───── Provided data ─────

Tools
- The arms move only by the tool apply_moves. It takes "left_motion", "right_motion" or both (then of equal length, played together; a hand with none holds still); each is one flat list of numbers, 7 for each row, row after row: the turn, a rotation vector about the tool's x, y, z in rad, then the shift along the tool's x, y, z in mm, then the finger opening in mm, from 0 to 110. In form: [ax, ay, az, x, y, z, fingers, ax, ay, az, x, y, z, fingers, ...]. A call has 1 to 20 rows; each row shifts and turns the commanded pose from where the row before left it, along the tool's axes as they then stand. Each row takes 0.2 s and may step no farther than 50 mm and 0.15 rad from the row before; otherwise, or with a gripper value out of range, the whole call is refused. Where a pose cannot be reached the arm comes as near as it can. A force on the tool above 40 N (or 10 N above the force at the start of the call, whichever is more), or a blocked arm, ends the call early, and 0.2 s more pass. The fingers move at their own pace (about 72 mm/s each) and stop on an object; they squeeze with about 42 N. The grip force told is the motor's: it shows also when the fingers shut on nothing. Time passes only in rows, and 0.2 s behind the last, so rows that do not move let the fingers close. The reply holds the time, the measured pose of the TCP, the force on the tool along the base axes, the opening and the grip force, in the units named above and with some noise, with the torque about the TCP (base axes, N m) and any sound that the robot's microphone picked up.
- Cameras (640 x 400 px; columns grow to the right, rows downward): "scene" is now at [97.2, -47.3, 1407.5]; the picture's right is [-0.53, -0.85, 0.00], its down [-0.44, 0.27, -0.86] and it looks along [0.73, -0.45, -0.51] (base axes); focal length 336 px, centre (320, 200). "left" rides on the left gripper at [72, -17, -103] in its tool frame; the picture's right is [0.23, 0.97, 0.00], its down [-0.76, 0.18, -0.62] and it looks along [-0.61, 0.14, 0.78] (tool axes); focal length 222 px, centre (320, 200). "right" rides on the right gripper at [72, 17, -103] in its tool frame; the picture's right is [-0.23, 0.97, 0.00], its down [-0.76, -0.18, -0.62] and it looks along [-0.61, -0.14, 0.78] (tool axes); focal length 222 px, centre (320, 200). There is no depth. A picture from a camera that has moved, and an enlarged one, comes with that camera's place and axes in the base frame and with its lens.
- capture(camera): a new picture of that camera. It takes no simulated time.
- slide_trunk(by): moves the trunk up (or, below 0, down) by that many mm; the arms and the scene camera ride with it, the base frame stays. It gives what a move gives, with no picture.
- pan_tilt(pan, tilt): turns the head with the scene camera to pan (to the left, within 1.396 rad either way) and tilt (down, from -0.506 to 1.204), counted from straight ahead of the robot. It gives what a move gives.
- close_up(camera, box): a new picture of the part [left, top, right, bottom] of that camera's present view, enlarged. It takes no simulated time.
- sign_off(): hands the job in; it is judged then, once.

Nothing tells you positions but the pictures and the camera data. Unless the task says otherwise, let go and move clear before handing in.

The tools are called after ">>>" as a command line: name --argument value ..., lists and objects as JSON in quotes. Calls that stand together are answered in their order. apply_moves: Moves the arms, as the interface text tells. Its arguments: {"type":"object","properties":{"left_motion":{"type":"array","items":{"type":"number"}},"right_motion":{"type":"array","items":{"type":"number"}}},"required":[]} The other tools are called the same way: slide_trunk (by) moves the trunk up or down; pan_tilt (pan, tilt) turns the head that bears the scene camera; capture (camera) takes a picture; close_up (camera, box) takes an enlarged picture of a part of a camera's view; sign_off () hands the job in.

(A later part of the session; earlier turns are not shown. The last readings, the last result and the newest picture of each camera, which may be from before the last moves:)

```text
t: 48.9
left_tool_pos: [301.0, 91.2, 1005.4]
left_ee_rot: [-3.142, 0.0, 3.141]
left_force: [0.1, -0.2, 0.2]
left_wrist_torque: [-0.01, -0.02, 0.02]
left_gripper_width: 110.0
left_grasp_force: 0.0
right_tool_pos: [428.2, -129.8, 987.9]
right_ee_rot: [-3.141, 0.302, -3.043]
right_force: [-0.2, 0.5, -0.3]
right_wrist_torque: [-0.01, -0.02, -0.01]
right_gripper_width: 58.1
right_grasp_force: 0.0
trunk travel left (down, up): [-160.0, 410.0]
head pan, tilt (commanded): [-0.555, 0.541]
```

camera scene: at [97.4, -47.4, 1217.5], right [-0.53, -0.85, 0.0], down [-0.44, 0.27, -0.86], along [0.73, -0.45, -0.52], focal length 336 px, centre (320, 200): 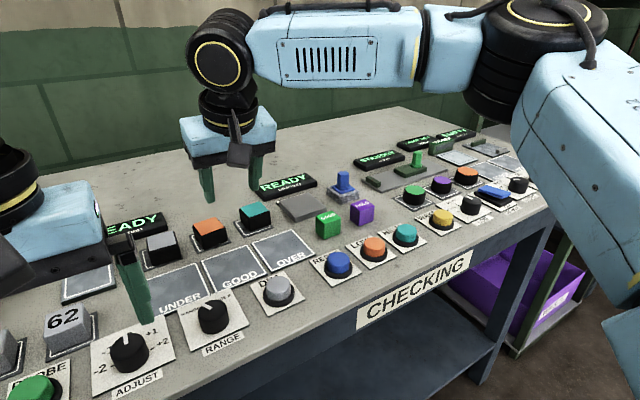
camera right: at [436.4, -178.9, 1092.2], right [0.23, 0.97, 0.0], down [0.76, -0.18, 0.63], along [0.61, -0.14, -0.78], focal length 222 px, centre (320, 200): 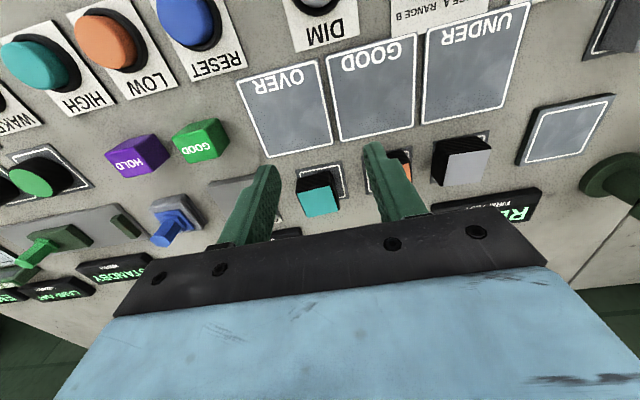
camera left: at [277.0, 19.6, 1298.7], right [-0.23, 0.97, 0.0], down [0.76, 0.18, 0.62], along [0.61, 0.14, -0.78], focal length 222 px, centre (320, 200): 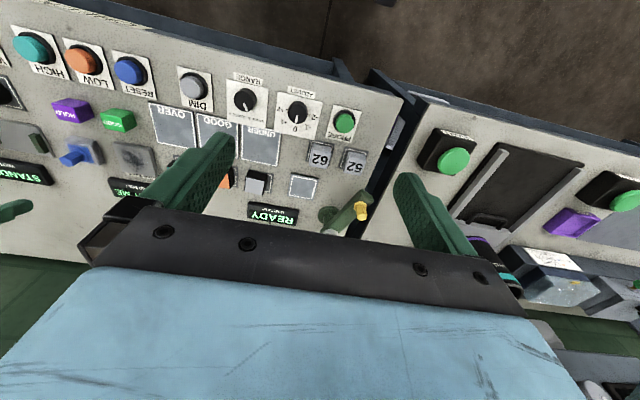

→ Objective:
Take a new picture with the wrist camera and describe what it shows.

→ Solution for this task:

─────

→ Objective:
Quote exactly the lines running from the start of the listing above through the line where "- The arms move" is found, and output no other lines.

→ Solution for this task:
Tools
- The arms move only by the tool apply_moves. It takes "left_motion", "right_motion" or both (then of equal length, played together; a hand with none holds still); each is one flat list of numbers, 7 for each row, row after row: the turn, a rotation vector about the tool's x, y, z in rad, then the shift along the tool's x, y, z in mm, then the finger opening in mm, from 0 to 110. In form: [ax, ay, az, x, y, z, fingers, ax, ay, az, x, y, z, fingers, ...]. A call has 1 to 20 rows; each row shifts and turns the commanded pose from where the row before left it, along the tool's axes as they then stand. Each row takes 0.2 s and may step no farther than 50 mm and 0.15 rad from the row before; otherwise, or with a gripper value out of range, the whole call is refused. Where a pose cannot be reached the arm comes as near as it can. A force on the tool above 40 N (or 10 N above the force at the start of the call, whichever is more), or a blocked arm, ends the call early, and 0.2 s more pass. The fingers move at their own pace (about 72 mm/s each) and stop on an object; they squeeze with about 42 N. The grip force told is the motor's: it shows also when the fingers shut on nothing. Time passes only in rows, and 0.2 s behind the last, so rows that do not move let the fingers close. The reply holds the time, the measured pose of the TCP, the force on the tool along the base axes, the opening and the grip force, in the units named above and with some noise, with the torque about the TCP (base axes, N m) and any sound that the robot's microphone picked up.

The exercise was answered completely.